In cities such as Izmir, Akhisar, Turgutlu, Kilis, and many more, we have come across common memories and sayings of families about Jews like "My mother used to go to houses of Jews on Shabbat days to help light fire". So, this reminded us that the Jewish traces that were able to survive for us, until today were usually the synagogues, cemeteries, and the Jewish lifestyle.

In Kilis, we were very excited to see that the 'Mikveh' part of a Hammam that Jews used to go to, was still standing.

When exploring the Anatolian Jewish heritage, we should be looking through a more complex perspective and not forget that Judaism is the oldest religion that is still practiced today. We are aware that as a Cappadocian tradition the Shabbat candles traditionally lit with olive oil after the destruction of Beit HaMikdash - Solomon's Temple, can be lit with any kind of oil including petroleum, because olive oil could not be found everywhere, yet petroleum could be found in the region.

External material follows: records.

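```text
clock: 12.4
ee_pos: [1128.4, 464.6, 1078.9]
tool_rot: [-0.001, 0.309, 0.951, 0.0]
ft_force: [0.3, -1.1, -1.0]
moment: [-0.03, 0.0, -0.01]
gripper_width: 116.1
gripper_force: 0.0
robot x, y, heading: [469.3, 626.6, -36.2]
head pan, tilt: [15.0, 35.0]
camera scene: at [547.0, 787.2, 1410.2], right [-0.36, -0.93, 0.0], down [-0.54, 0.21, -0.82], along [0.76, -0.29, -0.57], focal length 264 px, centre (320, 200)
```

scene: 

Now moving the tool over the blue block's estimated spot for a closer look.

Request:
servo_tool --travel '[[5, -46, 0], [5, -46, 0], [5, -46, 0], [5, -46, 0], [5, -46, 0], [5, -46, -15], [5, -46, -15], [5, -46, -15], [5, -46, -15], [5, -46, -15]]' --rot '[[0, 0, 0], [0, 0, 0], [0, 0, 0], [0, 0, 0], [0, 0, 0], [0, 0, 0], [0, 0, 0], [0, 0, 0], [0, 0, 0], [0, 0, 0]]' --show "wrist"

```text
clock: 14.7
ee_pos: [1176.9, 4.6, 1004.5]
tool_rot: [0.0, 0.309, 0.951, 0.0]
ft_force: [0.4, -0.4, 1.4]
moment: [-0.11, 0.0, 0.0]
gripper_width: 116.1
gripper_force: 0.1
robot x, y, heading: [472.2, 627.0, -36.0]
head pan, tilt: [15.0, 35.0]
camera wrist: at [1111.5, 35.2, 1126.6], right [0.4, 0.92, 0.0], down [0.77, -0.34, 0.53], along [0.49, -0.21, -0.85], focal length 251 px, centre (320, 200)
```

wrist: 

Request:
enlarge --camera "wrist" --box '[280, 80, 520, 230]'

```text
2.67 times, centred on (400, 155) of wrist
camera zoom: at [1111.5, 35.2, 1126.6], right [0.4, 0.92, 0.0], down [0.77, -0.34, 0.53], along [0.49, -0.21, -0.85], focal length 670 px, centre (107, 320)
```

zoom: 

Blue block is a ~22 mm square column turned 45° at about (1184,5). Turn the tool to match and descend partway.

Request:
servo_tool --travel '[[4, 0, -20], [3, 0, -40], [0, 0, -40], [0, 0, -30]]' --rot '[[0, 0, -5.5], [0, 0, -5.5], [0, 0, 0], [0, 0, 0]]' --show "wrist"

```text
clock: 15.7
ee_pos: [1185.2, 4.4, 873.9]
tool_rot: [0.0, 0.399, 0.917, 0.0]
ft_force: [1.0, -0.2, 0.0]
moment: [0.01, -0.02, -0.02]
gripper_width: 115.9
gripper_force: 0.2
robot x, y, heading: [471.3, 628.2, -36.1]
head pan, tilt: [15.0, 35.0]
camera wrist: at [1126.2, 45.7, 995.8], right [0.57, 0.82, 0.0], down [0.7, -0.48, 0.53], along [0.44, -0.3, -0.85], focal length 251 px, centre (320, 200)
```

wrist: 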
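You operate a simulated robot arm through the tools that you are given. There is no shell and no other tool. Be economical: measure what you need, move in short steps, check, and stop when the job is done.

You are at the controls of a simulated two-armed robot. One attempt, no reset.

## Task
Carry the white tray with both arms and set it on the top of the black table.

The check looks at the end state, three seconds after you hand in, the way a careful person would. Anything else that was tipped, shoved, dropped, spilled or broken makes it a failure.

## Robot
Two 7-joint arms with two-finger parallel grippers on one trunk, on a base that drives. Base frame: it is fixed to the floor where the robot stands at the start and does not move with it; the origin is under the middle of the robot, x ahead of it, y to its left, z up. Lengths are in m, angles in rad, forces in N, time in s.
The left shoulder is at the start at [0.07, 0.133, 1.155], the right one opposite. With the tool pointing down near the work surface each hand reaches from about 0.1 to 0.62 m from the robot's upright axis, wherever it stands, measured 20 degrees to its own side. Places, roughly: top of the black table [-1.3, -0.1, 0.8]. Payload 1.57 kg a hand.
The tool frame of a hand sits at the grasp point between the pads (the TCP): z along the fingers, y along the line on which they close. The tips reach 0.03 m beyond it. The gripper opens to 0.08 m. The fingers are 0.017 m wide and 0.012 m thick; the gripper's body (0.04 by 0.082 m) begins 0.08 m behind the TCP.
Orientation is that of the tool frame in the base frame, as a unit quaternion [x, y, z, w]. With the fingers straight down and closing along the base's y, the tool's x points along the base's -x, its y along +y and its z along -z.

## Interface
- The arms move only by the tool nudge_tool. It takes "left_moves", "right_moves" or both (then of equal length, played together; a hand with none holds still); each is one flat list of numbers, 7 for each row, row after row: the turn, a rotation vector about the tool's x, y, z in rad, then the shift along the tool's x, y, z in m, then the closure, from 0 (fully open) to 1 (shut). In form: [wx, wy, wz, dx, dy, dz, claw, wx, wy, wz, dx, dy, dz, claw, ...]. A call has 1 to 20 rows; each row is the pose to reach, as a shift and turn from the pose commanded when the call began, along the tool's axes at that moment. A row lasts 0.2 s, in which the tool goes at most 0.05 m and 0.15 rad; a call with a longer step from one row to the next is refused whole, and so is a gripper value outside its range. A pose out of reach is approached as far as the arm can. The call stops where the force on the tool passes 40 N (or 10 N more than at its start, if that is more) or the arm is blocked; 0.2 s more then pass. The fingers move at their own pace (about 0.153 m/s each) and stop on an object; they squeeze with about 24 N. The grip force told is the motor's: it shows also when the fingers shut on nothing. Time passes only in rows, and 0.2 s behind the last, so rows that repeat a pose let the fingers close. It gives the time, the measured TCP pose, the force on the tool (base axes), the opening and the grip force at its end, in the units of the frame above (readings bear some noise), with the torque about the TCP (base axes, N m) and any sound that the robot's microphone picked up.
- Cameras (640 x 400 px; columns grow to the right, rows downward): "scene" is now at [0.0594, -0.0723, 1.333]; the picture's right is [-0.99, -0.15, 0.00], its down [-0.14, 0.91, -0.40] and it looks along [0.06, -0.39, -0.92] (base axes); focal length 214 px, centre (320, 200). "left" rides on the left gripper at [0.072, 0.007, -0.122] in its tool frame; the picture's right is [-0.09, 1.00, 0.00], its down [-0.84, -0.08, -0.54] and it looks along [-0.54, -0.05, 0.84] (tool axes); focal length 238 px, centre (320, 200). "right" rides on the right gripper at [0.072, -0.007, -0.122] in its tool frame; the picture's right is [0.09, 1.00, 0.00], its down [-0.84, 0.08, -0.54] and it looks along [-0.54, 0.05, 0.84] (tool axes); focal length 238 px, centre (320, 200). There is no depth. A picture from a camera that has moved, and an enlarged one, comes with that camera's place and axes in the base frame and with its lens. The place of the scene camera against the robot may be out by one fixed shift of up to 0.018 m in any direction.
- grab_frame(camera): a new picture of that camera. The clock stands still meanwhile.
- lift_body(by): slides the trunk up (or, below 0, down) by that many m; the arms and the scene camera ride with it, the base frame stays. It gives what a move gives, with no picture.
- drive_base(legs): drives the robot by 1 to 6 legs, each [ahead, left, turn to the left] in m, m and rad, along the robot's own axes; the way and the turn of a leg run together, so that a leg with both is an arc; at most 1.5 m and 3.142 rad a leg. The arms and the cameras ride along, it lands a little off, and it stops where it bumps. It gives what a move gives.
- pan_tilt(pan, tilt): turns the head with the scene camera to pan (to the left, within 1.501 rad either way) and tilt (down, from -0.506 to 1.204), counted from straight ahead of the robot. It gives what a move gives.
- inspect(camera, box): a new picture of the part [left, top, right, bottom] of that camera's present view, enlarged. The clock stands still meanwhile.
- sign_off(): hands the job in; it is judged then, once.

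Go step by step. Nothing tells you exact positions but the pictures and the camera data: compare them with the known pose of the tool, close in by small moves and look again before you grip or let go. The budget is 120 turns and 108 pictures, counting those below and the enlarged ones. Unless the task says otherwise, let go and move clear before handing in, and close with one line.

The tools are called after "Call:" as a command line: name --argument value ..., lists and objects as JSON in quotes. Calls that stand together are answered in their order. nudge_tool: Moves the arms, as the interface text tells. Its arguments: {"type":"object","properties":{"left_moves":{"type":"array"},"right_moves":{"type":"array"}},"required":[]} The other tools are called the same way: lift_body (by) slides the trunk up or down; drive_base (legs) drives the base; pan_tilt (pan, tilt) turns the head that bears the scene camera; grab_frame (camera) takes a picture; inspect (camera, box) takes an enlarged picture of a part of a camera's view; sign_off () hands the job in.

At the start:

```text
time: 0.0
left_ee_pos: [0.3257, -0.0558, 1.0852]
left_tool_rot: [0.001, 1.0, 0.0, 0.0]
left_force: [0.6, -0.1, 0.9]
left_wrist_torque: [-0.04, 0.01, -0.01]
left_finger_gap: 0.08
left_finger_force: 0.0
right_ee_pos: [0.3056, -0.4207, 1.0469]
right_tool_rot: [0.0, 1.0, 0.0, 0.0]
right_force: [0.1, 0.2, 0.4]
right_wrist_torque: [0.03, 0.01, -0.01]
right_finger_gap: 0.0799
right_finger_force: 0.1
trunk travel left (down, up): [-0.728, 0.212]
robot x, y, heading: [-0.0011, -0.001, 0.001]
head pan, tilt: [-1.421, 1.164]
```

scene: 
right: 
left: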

"If we don't take care the Jewish heritage will be lost! It's our duty to promote this heritage!"

At the end of this pleasant conversation with Rabbi Mendy, when I asked him what he can advise parents who want to familiarize their children with the Jewish heritage on these lands, his answer was clear and precise: "Wherever you go, definitely show the Jewish heritage to your children! As the first stop to discover Jewish traces in Anatolia, they can start with Western Anatolia - Aegean Region. Milas, Muğla, Fethiye, and Bodrum are the old Jewish settlements they can also visit.

It would be incomplete to study the history of Turkish Jews through only the Sephardic community. There are at least seven different Jewish traditions in Turkey including Ashkenazi, Sephardic, Romaniote, Karaite, Mizrahi, Mashhadi, and Kurdish.

In Turkey, four different streets in four different cities have been named 'Havra [meaning synagogue] Street'. These are in Canakkale, Gelibolu (Gallipoli), Izmir, and Antalya... These are the effects of the reflections of Jewish cultural heritage...

If we don't take care, the Jewish heritage will be lost! It's our duty to promote this heritage!"